The African Continental Free Trade Agreement would bring African countries together to create a framework for an agreement, and a support structure for business.

“It is important to see the implementation of the agreement against measures of international protectionism and continued uncertainty for global trade. African countries can compete globally, integrate into value chains and participate,” she said.

Challenges

Head of coverage for Africa at Rand Merchant Bank, Tshepidi Moremong, took a more cynical view of the agreement: “As a continent, we always have grandiose plans, whereas the regional trading blocs have been more successful than we give them credit for.”

Moremong said the continental free trade agreement was an “aspirational plan, agreed to by technocrats and policy makers. Doing business in Africa is difficult because basic infrastructure such as roads are often still lacking in many countries. It takes more than creating agreements,” she added. 

Parshotam conceded the agreement was an incomplete vision, which had the potential for good, but that “not everyone is going to be a winner”.

Issues that required resolution before the agreement could reach the implementation phase included labour consensus, including the free movement of people, and rules of product origin, which need to be finalised.

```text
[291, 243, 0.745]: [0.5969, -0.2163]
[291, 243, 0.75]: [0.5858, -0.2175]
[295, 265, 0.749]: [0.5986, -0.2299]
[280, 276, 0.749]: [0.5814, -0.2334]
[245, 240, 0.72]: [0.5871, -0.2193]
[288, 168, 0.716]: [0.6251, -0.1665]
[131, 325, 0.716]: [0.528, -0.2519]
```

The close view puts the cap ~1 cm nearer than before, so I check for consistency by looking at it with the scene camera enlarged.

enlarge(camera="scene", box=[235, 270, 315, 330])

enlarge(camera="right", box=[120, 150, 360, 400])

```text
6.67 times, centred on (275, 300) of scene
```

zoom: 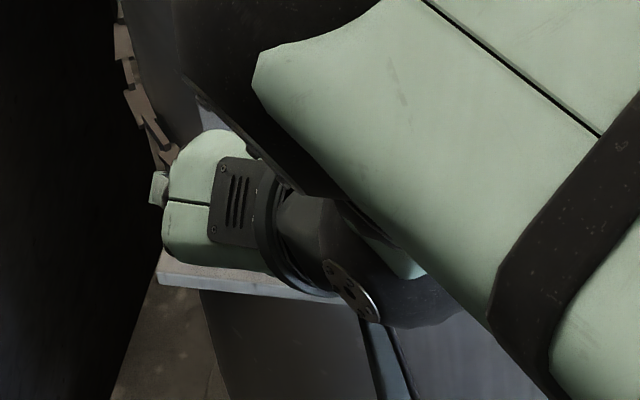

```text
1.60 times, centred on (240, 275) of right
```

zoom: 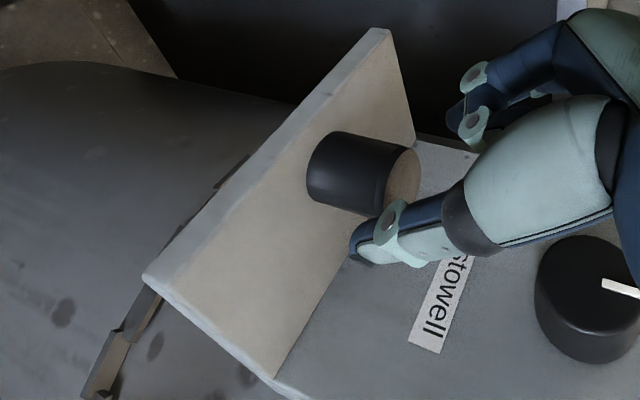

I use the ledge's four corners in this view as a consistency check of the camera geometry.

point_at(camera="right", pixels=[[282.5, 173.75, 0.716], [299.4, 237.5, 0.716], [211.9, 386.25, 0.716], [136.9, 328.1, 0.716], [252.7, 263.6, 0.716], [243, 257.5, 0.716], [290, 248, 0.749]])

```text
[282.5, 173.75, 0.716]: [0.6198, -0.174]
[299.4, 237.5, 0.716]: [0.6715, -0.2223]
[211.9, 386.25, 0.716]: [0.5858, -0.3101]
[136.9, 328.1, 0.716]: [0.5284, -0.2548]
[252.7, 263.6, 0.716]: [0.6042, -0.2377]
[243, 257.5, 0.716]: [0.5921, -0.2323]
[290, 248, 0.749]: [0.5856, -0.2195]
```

President of Olam International, Ramesh Moochikal, said African entrepreneurs and small and medium enterprises with ambition could use the agreement to their advantage: “There is no need to think Pan African all the time. Small businesses will be able to step across the border of one or two countries and expand their markets.”

Moremong said the main beneficiaries of the agreement in its current form would be Africa’s more diversified economies, especially those that are manufacturing based.

Land-locked countries would also benefit, as would those driving technology, because it was easier to move across borders.

Moochikal pointed out that Nigeria, the only country to have engaged in consultation with its business sector, had chosen not to sign up to the agreement. The panel was in agreement that the African Continental Free Trade Agreement was unlikely to be credible without Nigeria’s involvement, but Parshotam said this presented an opportunity for a second tier of political leadership to emerge. The opinions of the regional economic powerhouses of South Africa, Kenya and Nigeria usually dominated trade discussions, she explained, and there was an opportunity for countries such as Rwanda, Egypt, Ethiopia and Ghana to come to the fore.

Towards a unifying economic vision for Africa

Partner at Brunswick Group South Africa, Itumeleng Mahabane said the number of African countries ratifying the agreement is encouraging, but that there is a lot of work remaining. He argued that a unifying economic narrative or shared vision of Africa’s future is needed to “bring people on board and encourage them to remain on board when things get difficult.”

“We see the low trade numbers and we see the opportunities. However, we don’t have a vision of shared imperatives which will continue the momentum,” he added.

Africa had to create 30 million jobs every year for the next 30 years if the continent was to avoid a youth crisis, Mahabane said.

“Our demographic opportunity is more of a threat and special interests will stand in the way if we haven’t identified shared imperatives which can in turn be transformed into narratives for people to see the benefits of cooperation.”

Mahabane explained that the driver of successful regional agreements such as the European Union and the Asia-Pacific Trade Agreement had often been regional peace and security, which had then promoted economic integration through trade.

“It is important to remember that these agreements have evolved over years and even decades into harmonised consensus. We mustn’t be unrealistic but must begin by creating a framework to start negotiations.”

Africa was full of entrepreneurial energy and success stories, Moochikal concluded.

“A shared vision that leadership must believe in and sell will determine whether the agreement succeeds or not,” he said.